#### YOUR TASK:
Repeat the text shown word for word.

#### INFORMATION PROVIDED:
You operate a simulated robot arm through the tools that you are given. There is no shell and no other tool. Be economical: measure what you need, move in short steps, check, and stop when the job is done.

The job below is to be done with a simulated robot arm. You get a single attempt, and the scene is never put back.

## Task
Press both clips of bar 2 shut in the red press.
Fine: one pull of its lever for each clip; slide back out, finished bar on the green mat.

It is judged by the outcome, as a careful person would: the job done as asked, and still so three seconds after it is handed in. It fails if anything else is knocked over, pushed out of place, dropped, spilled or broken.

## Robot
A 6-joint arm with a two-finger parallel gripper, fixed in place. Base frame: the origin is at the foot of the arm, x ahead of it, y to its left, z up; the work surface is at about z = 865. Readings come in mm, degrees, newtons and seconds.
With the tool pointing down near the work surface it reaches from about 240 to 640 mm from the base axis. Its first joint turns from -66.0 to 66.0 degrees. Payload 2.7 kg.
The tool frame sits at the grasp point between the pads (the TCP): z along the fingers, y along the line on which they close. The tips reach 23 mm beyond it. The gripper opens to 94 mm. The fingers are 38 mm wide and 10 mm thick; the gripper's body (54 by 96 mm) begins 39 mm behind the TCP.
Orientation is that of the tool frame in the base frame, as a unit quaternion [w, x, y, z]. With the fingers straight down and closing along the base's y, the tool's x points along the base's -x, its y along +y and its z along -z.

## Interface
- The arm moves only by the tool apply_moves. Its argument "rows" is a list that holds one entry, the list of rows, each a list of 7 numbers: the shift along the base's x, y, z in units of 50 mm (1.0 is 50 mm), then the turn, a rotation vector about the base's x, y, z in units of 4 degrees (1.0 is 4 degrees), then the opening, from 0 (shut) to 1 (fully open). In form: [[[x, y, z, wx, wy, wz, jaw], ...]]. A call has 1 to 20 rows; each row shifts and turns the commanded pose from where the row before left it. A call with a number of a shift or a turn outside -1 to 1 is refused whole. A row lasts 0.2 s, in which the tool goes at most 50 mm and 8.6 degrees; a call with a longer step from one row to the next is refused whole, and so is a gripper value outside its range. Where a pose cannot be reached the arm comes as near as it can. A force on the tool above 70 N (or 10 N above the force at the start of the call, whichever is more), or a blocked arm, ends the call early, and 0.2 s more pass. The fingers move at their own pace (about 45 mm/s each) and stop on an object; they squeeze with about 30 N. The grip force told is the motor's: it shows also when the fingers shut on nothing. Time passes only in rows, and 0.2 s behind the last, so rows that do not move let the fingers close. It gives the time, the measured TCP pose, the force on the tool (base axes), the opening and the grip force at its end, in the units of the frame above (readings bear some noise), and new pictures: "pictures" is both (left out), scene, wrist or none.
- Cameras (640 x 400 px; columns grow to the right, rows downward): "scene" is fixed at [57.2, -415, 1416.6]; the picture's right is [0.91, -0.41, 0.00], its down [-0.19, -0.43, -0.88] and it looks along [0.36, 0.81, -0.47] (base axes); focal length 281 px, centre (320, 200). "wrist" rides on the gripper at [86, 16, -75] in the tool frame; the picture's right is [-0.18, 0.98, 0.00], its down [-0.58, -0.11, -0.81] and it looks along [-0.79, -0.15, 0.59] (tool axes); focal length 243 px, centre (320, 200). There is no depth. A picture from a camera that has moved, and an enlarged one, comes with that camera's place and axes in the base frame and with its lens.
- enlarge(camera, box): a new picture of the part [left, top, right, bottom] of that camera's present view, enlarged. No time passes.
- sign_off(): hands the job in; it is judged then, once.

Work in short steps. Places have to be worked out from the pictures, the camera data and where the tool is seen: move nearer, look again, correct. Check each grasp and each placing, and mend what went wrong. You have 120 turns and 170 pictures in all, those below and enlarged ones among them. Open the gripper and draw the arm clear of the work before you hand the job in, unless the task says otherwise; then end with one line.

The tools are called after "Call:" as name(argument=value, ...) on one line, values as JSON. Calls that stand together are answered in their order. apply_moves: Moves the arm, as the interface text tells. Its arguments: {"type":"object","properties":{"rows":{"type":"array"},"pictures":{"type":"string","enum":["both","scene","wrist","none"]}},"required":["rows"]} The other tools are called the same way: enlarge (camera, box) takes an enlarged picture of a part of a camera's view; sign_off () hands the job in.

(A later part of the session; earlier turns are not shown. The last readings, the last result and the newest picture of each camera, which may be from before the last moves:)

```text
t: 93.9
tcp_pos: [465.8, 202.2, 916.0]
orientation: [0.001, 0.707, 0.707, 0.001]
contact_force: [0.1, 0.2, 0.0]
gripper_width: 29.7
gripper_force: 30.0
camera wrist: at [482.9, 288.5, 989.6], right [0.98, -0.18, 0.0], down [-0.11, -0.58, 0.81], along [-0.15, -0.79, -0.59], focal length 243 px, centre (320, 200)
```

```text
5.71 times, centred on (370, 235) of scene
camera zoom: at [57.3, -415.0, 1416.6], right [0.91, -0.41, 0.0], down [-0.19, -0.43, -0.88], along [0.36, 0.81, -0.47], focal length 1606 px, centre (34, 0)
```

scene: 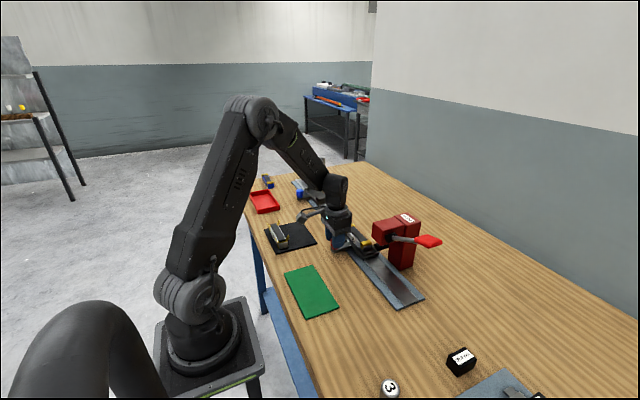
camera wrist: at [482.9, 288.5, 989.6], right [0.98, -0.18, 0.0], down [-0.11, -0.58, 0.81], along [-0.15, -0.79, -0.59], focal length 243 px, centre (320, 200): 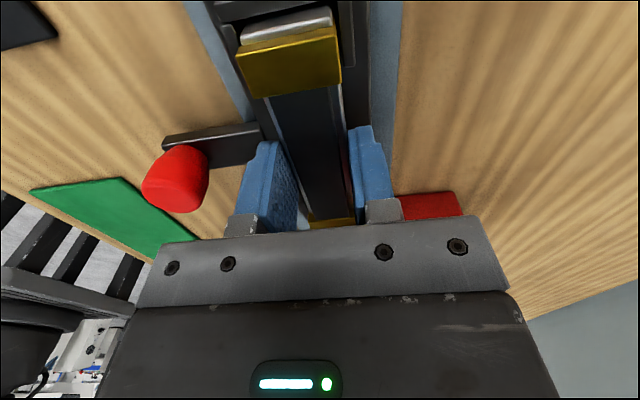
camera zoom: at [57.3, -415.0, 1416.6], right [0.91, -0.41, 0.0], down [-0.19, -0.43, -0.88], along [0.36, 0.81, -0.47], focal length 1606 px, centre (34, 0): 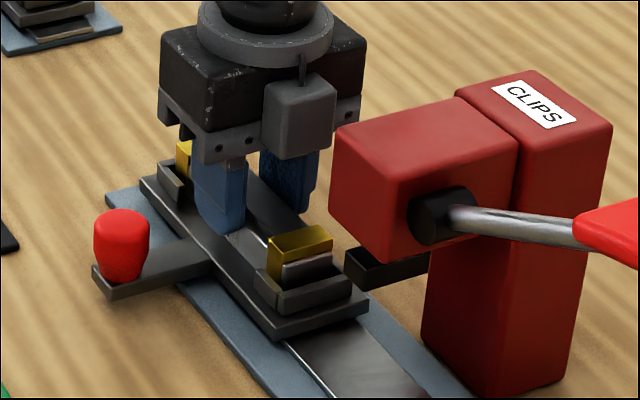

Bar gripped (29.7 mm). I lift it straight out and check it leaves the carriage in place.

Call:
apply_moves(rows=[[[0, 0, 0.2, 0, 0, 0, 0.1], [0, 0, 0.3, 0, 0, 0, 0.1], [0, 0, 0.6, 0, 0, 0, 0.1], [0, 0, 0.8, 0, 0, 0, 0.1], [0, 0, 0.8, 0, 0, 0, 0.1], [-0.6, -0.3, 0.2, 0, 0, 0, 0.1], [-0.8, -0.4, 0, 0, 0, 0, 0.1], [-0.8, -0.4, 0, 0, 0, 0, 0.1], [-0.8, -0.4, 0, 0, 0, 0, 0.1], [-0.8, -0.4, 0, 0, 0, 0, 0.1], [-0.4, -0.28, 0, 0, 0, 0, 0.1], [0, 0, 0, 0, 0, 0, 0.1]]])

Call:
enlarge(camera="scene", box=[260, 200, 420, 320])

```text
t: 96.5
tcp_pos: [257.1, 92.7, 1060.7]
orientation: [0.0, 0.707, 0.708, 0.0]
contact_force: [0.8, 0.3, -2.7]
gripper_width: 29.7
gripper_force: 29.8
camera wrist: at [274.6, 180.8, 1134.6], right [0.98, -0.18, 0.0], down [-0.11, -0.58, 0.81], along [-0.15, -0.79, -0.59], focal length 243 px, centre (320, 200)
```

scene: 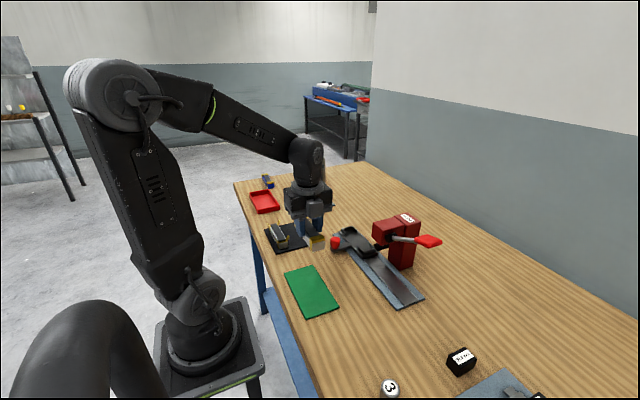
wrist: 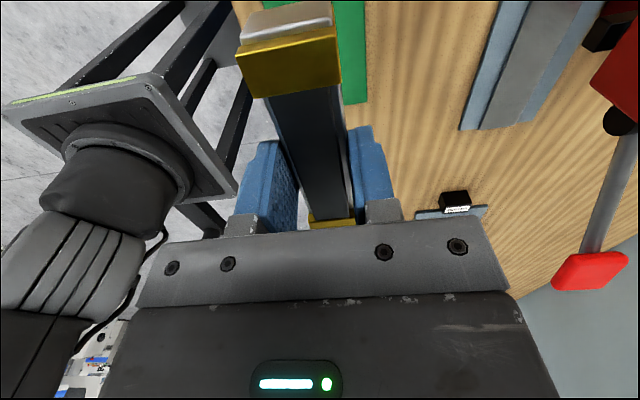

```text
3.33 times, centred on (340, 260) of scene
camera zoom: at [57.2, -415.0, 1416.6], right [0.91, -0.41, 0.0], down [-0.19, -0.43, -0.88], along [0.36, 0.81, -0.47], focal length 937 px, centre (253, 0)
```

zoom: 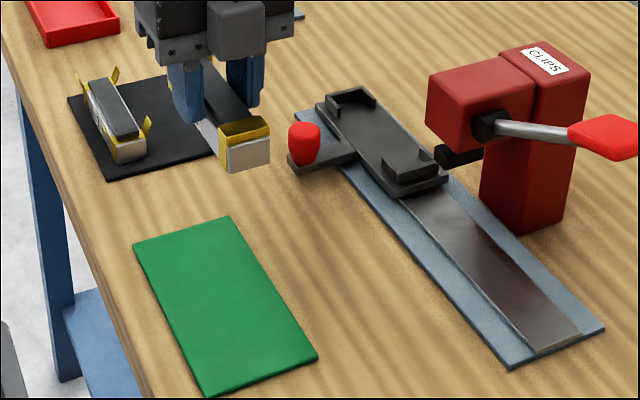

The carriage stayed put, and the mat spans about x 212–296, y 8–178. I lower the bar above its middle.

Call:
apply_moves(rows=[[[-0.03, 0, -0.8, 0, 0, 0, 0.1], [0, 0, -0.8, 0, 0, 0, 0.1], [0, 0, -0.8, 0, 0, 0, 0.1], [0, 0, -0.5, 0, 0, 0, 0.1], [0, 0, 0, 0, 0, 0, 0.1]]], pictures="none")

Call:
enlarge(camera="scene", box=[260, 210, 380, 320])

#### TEXT SHOWN:
According to Robespierre (2014) by Hervé Leuwers, the claim that the Duplays had busts and portraits of Robespierre all over the house comes from two memoirs — those of Charles Barbaroux and those of Louis-Marie de La Révellière-Lépeaux:
The next day I was invited to another conference at Robespierre’s house. I was struck by the ornaments at his cabinet: it was a pretty boudoir where his image was repeated in all forms and by all the arts. His painted portrait was on the wall on the right, his engraved one on the left, his bust was at the back and his bas-relief opposite; there were also half a dozen small engravings of Robespierre on the tables. Mémoires inédits de Pétion, et Mémoires de Buzot et de Barbaroux (1866) page 358-359
I was received very warmly, and ushered into the salon, to which was adjoined a small cabinet whose door remained open. What do I see when I enter? Robespierre, who had impatronized himself in the house, where he received homage such as those paid to a divinity. The small cabinet was particularly dedicated to him. His bust was enshrined there with various ornaments, verses, mottos, etc. The living room itself was furnished with small busts in red and gray terracotta, and lined with portraits of the great man, in pencil, blur, bistre, and watercolor. He himself, well combed and powdered, dressed in the cleanest dressing gown, was spread out in a large armchair, before a table laden with the finest fruits, fresh butter, pure milk and aromatic coffee. The whole family, father, mother and children, tried to guess in his eyes all his desires, in order to instantly please them. Mémoires de La Révellière-Lépeaux (1895), volume 1, page 114-115
In spite of both these witnesses’ hostility towards Robespierre,  their testimonies were nevertheless most likely independent from one another. Though Barbaroux wrote his memoirs between going underground after the Insurrection of May 31 1793 and his execution in June the following year, they weren’t published until 1866, 42 years after La Révellière-Lépeaux’ death (his memoirs were in their turn published 1895). This seemingly destroys the possibility La Révellière-Lépeaux would have gotten the chance to read Barbaroux memoirs and decide to make up he had seen the very same thing.

#### FINISHED TASK:
According to Robespierre (2014) by Hervé Leuwers, the claim that the Duplays had busts and portraits of Robespierre all over the house comes from two memoirs — those of Charles Barbaroux and those of Louis-Marie de La Révellière-Lépeaux:
The next day I was invited to another conference at Robespierre’s house. I was struck by the ornaments at his cabinet: it was a pretty boudoir where his image was repeated in all forms and by all the arts. His painted portrait was on the wall on the right, his engraved one on the left, his bust was at the back and his bas-relief opposite; there were also half a dozen small engravings of Robespierre on the tables. Mémoires inédits de Pétion, et Mémoires de Buzot et de Barbaroux (1866) page 358-359
I was received very warmly, and ushered into the salon, to which was adjoined a small cabinet whose door remained open. What do I see when I enter? Robespierre, who had impatronized himself in the house, where he received homage such as those paid to a divinity. The small cabinet was particularly dedicated to him. His bust was enshrined there with various ornaments, verses, mottos, etc. The living room itself was furnished with small busts in red and gray terracotta, and lined with portraits of the great man, in pencil, blur, bistre, and watercolor. He himself, well combed and powdered, dressed in the cleanest dressing gown, was spread out in a large armchair, before a table laden with the finest fruits, fresh butter, pure milk and aromatic coffee. The whole family, father, mother and children, tried to guess in his eyes all his desires, in order to instantly please them. Mémoires de La Révellière-Lépeaux (1895), volume 1, page 114-115
In spite of both these witnesses’ hostility towards Robespierre,  their testimonies were nevertheless most likely independent from one another. Though Barbaroux wrote his memoirs between going underground after the Insurrection of May 31 1793 and his execution in June the following year, they weren’t published until 1866, 42 years after La Révellière-Lépeaux’ death (his memoirs were in their turn published 1895). This seemingly destroys the possibility La Révellière-Lépeaux would have gotten the chance to read Barbaroux memoirs and decide to make up he had seen the very same thing.